Secondly, the fairness of the credit derivatives’ regulations is discussed. Currently, different financial institutions treat differently the credit derivatives considered as the same type under the Bank Act, the Securities and Exchange Act, and Foreign Exchange Transaction Act. To improve such a situation, a method to regulate the credit derivates by the counterparty or the underlying assets is proposed.

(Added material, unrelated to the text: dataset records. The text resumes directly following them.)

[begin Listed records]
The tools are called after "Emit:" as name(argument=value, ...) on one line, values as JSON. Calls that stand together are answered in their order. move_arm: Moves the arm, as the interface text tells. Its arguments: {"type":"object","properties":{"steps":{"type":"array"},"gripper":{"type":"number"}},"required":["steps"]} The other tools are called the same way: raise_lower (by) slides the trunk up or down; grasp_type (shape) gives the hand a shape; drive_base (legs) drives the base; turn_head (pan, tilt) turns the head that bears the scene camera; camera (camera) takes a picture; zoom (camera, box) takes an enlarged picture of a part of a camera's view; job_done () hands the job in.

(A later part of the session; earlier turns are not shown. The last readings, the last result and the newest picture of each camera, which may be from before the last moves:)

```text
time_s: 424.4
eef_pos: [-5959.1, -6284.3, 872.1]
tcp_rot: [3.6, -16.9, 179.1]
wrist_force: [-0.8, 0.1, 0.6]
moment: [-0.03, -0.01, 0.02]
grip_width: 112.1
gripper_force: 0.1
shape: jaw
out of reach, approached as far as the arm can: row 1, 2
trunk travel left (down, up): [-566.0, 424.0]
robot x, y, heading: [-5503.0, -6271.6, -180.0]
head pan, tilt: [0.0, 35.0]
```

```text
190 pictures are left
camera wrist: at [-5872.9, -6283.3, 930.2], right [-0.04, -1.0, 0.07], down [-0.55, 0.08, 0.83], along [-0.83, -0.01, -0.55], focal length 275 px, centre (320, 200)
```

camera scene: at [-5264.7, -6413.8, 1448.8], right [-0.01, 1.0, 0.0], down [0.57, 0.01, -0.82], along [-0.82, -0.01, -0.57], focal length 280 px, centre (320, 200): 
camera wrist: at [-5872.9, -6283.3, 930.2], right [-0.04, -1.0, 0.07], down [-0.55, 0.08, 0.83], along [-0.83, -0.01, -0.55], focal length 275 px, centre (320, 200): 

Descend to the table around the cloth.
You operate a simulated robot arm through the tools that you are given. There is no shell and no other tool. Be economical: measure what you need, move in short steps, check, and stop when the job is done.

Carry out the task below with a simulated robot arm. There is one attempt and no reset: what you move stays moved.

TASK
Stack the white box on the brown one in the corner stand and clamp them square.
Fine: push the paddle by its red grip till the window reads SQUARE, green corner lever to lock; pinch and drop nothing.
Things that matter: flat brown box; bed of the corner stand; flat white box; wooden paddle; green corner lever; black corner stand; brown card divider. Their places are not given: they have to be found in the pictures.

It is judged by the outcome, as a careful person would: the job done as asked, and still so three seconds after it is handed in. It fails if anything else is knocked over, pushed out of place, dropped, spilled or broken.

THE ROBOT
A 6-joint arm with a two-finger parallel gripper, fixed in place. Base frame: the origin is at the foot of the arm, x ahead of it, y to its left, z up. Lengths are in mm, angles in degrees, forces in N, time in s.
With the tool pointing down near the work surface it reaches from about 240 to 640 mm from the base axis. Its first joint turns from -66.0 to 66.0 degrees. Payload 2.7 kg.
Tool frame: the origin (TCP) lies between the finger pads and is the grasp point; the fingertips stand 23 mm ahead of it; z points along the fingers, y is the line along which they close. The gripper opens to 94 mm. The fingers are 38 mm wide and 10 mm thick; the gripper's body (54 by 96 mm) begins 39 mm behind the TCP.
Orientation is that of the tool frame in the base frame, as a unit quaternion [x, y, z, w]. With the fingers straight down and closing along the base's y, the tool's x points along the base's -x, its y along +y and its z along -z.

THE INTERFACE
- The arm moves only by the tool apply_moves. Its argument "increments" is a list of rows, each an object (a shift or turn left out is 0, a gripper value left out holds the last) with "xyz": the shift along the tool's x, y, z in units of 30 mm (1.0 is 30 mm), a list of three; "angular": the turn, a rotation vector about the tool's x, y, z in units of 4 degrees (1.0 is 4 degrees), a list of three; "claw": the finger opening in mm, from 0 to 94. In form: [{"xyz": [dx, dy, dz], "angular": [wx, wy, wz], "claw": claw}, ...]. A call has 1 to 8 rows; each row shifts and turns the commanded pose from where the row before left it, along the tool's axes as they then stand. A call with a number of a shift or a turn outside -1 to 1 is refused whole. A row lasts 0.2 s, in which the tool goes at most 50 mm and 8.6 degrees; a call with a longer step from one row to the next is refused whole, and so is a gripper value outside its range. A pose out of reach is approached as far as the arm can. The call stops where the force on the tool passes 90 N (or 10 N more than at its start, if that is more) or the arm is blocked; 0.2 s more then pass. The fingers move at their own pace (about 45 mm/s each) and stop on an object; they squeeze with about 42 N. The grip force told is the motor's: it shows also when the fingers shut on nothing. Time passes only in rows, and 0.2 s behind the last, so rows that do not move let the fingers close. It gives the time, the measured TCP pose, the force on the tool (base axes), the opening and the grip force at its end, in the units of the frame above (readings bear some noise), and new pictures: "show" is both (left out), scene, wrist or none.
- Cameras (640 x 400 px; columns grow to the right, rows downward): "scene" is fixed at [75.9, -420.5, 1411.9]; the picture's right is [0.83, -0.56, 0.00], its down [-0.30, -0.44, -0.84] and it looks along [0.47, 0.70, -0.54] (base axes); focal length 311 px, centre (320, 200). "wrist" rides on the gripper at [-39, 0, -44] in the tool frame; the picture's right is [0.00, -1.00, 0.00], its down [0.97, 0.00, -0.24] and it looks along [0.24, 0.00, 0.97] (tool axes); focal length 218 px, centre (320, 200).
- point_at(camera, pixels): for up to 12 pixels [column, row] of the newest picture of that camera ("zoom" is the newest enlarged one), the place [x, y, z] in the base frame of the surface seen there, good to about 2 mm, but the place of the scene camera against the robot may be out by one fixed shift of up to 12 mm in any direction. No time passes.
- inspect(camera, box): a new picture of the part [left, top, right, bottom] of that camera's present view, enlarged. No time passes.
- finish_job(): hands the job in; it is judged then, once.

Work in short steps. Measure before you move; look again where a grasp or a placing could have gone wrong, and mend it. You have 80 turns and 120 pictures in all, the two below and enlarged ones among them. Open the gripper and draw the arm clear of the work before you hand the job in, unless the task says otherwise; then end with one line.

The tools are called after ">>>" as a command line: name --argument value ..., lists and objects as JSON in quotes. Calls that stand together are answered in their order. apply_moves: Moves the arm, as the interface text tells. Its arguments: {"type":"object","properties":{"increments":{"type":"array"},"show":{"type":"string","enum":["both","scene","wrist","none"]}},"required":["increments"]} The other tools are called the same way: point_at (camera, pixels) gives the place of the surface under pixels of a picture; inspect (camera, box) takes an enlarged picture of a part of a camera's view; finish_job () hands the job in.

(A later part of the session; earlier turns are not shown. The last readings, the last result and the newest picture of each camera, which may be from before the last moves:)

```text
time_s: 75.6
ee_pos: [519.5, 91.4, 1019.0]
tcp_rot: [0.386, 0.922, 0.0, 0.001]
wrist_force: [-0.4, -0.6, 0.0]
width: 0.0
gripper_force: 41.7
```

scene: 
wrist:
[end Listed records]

Thirdly, methods to promote the credit derivatives are examined. For banks, in preparation for the new Basel accord scheduled to be implemented in early 2008, it is suggested that in calculating the BIS capital adequacy ratio, they actively implement the method applying the risk weight in priority utilizing the credit derivatives. As to securities companies, insurance companies, and indirect investment vehicles, the expansion of the credit derivatives transaction was proposed. On the other hand, continuing acceptance, instead of accepting once, of the supervisory authorities’ plan to utilize the synthetic CDO structure, so that the credit derivatives can be utilized actively after the asset securitization, is proposed.
Fourthly, the study of plan to intensify customer protection with respect to the credit derivatives examined. First of all, strengthening the transparency of the regulations to solve the problems caused by the vague regulations relating to credit derivatives transactions was proposed. It was proposed to clarify the position of the supervisory authorities with respect to the brokerage and cross border transactions, which foreign financial institutions directly engage in. In addition, it was proposed to strengthen the obligation to notify any inherent risks in credit derivatives transactions and qualification test, as well as enhancing the disclosure requirements. The necessity to prevent the overuse of special regulations of the Debtor Rehabilitation and Bankruptcy Law to protect the contracting parties and third parties was proposed as well.
Chapter Nine is the conclusion of this paper. This chapter summarizes each chapter’s focus and presents the limits of this research, as well as the future direction for the research.